Even with rather ordinary things she gave me when I moved out, she would have a way of sharing their story when she passed them along. Like, when I wanted that little old suitcase from the 50s, because it was cute – and also handy (I used it for train travels a lot, though it is now holding my wool and fabric stack), she shared the story of it being bought for her honeymoon – and also some really funny anecdotes tangled to that.
I also have a friend from an “old” family, with family crest and everything – her family home is full of history. It’s also kind of nice to be there surrounded by old books, old silverware, ancestors on canvas and dusty dark furniture – but I think I’m rather a “treasure tinbox” kind of gal and I’m happy I won’t have to deal with too many family treasures in my life. I think, it’s really a different kind of responsibility when you inherit the remainders of many centuries.
Lena says
what a great story. opera singers and twen grandparents, with tea and old pictures. good times.
my grandparents never talked about the past. I can remember once when they brought out an old album with the “emergency-money” from war, but other than that – Not a word… My grandfather was 101 when he died in 2005, and I was too young to understand (21) what that meant. So I never asked him any questions, same with my grandmother. Although when she was getting close, she told a couple of stories from her childhood (while she couldnt remember what she had for lunch)…
Jo H. says
Sanna, what does “twen” mean?
The tin box of memories sounds just right!
MelD says
This post is particularly interesting to me.

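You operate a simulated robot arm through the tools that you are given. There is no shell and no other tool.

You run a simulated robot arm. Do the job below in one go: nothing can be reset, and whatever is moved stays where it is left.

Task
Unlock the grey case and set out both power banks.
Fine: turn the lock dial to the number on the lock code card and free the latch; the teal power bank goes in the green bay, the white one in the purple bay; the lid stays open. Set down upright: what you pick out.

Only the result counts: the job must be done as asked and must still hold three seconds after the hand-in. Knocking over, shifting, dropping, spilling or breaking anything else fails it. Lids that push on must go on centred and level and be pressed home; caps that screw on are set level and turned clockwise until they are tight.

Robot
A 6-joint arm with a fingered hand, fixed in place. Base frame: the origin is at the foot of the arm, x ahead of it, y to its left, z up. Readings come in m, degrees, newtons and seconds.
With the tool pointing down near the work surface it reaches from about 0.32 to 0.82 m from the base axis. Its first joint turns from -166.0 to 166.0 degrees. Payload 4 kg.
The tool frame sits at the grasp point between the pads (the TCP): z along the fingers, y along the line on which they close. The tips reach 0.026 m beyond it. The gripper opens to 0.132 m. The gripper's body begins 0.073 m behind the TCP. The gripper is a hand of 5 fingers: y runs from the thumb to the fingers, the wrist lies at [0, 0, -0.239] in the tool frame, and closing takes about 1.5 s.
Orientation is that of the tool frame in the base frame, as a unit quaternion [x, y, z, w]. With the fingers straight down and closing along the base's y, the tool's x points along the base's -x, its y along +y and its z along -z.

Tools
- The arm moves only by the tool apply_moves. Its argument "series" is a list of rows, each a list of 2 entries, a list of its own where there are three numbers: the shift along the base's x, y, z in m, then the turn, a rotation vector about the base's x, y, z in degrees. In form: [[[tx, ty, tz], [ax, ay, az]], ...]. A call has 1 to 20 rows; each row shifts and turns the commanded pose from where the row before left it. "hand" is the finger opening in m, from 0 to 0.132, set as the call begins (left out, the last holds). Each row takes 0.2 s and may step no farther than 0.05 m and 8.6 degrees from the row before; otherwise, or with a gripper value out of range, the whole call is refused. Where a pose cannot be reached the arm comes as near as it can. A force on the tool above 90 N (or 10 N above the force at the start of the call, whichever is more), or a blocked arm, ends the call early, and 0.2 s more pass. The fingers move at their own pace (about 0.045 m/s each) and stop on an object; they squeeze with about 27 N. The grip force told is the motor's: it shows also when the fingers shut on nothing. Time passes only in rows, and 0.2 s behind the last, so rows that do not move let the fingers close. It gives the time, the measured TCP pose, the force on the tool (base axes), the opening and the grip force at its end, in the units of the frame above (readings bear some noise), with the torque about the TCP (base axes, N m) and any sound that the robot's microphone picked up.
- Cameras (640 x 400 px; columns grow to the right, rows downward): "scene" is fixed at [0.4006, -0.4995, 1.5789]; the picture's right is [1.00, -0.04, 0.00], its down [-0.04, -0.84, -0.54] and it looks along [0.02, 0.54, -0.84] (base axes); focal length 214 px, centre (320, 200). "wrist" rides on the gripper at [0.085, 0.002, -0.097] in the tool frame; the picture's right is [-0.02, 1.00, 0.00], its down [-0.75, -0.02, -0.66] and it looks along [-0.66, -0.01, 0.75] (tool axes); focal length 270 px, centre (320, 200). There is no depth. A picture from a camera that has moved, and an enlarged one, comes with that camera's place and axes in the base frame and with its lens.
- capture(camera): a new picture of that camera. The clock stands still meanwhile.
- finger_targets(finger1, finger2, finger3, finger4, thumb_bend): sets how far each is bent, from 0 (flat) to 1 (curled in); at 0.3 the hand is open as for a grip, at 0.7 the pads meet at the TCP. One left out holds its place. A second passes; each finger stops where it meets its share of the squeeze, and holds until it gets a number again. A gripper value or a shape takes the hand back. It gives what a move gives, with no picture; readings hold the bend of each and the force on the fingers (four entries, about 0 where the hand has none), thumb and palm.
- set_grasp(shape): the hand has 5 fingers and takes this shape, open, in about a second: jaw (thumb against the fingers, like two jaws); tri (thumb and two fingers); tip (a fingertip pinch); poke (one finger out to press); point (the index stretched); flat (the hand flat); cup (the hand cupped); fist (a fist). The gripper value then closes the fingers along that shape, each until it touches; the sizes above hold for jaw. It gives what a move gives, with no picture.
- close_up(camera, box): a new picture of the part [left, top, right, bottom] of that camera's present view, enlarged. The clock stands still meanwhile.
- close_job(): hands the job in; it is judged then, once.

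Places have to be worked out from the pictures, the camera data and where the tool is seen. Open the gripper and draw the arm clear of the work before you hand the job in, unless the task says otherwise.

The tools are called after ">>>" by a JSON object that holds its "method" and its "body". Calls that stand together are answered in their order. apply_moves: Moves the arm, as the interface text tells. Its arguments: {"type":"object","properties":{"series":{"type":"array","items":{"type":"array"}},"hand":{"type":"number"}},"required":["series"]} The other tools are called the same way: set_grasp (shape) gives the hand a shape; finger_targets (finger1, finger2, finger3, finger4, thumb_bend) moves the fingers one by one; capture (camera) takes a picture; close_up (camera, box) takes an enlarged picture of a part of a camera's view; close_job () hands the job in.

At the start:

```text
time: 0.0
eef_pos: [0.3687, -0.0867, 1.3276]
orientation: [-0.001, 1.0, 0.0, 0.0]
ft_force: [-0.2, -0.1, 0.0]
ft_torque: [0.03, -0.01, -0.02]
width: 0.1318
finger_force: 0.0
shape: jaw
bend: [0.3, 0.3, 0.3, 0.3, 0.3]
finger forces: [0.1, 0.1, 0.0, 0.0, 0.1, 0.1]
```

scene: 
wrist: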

My MIL has spent her life pulling together and keeping a houseful of family heirlooms, not just “things” someone once bought, but furniture, china, silver, paintings, documents and so on, some dating back to the 16th century and most around early 19th century, so they’ve been in the family for hundreds of years. My in-laws live in this (exceedingly tasteful) museum of antiques! As I and my daughters are keen on history, we are interested in the story of it all and the family connections (family tree from 1634, anyone?!) and wouldn’t dream of breaking up the collection, but we all have our own households and style of living, which isn’t with delicate antiques, beautiful though they are! My dilemma is going to be how to deal with this collection in the future, as we don’t live in an area that is all that interested in history (no historical societies), and the family is not of enough note for a museum to be interested. So far, we have come up with the idea of starting a foundation and finding a smaller property to put the collection – but you can imagine the burden this is on us and the costs that will be incurred!! Not really my idea of a simple life 😮
Colleen Madsen says
Hi MelD,
this is a difficult situation to be in. On one hand you want the history and the items to stay together and in the family but on the other you don’t really want the things in your home. Life has changed so much in this modern age that all these things just aren’t appreciated so much any more.
Wendy B says
While we were cleaning up at the Senior Centre recently, one of the problem items was a studio photo of a regiment from WWII. The donor was deceased and nobody knew anyone in the photo and no one wanted it but we didn’t feel we could just toss it. A friend contacted the regiment listed at the bottom of the photo and they were pleased to receive it for their museum. So Jeff might be able to send war-related heirlooms back to their point of origin or a military museum where they would be appreciated.
Mary says
Interesting post. My son is an only child and will inherit the sentimental stuff from me and my husband. I have already told him (and will continue to tell him) to keep what he wants and to sell/give away the things that they do not want – with my blessings and with no guilt. We just came home with stuff that my mother-in-law has given us. I haven’t had a chance to go thru it yet, so I don’t know what will be kept. My husband will help me decide that and since our son is coming for a visit, I’ll have a chance to talk to him about it as well.